◆ **What you will do**
- 1) Your answer is an exact quotation from the page text: it starts at "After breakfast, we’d" and ends at "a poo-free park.".
- 2) I need the page text continued from the place where it stops.

[Start of Page text]

After breakfast, we’d get back on the bike and continue down the road a few blocks to a temple that had a lovely park out the back. Here we’d let the dog off and she’d have her weekly runaround. I insisted on picking up her poos with a plastic bag and putting them in the rubbish bin. Darling Man and any other Vietnamese person who saw me thought that was the most disgusting thing they’d ever seen. Eventually Darling Man would do it too, because it’s so much nicer to be in a poo-free park.

We’d usually walk through the park to a small street market and buy a fresh coconut to drink. Then Darling Man would leave the dog and I to enjoy the park while he’d walk over to the supermarket to get some lunch supplies. This was always an awkward time. I HATED the supermarket. It was so crowded and people would push me. It was mostly little old ladies who did the pushing. I tried to think of it as a pre-emptive push. They were so worried that this huge lumbering Westerner would stand on them, so they’d push me out of the way before any lurch occurred. It didn’t matter that I’d be standing off to one side, trying to avoid the crush. Or that I’d be queued up at the check out. I was always being pushed and it used to drive me crazy. So I’d wait in the park.

[End of Page text]
[Start of Data provided]

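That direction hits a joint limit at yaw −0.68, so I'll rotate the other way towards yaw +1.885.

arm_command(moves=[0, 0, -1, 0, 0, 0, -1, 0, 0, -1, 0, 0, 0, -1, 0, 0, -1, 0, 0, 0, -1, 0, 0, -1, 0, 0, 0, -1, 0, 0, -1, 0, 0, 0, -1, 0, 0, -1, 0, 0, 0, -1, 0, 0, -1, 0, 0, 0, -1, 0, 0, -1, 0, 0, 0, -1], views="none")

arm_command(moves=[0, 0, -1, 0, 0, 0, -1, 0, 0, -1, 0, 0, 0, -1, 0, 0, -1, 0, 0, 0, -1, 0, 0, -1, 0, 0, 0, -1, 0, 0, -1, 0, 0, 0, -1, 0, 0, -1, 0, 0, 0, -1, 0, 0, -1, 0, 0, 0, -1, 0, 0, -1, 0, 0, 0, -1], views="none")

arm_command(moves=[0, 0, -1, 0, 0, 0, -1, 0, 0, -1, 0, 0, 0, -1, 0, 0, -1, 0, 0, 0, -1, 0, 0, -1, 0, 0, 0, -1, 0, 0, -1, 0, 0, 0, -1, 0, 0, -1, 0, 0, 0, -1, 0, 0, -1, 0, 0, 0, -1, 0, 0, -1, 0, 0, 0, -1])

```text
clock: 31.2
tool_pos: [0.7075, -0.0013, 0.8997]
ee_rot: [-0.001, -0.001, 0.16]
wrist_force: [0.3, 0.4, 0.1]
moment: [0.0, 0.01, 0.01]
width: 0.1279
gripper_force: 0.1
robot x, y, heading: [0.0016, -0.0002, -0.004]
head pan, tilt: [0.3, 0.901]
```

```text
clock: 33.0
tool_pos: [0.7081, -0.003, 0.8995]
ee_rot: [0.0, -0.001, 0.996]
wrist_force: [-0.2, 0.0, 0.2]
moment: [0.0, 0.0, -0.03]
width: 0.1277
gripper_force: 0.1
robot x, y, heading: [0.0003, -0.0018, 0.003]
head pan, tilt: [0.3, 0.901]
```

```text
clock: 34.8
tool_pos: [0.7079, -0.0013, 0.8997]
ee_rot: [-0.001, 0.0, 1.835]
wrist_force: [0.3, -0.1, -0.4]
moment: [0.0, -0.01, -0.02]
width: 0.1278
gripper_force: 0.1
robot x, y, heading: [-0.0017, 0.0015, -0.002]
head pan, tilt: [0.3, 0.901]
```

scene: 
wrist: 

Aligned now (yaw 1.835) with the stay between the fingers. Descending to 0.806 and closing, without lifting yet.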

[End of Data provided]

◆ **Exercise answers**
- 1)
After breakfast, we’d get back on the bike and continue down the road a few blocks to a temple that had a lovely park out the back. Here we’d let the dog off and she’d have her weekly runaround. I insisted on picking up her poos with a plastic bag and putting them in the rubbish bin. Darling Man and any other Vietnamese person who saw me thought that was the most disgusting thing they’d ever seen. Eventually Darling Man would do it too, because it’s so much nicer to be in a poo-free park.

- 2)
After our pho and park jaunt, Darling Man would usually cook up a fantastic three or four course lunch. He loves cooking and he comes from a family of good cooks. Then we’d usually have an afternoon nap and do some chores.

By late-afternoon, Darling Man would be heavily embroiled in organizing our evening, which usually involved meeting his friends for dinner and drinks and then heading off to a club.

BB: How was the cost of living? Did you often go out to eat or cook in?
RJ: The cost of living was quite low. We ate out a lot and we ate very well. The average income in Vietnam is only about $1,000 a year. A YEAR! So basic items are cheap and petrol/gas is subsidized by the government. To the average Vietnamese person, our lifestyle was very extravagant, especially as there were only two of us living in such a big house. We would have liked to have lived in a smaller place but we couldn’t find anything suitable.

We paid about $520/month for our house. We paid about $60/month for electricity.

The bill was so high because I insisted on sleeping with the air-conditioning on.

A night out with our Vietnamese friends, eating many seafood dishes and drinking many beers, usually cost $7 per person. Although going to a club costs a fortune because you’d usually have to buy a whole bottle of spirits for $60+ (but you’d get a free fruit platter thrown in). Filling up my motorbike usually cost about $5 and I only had to fill up about once a week.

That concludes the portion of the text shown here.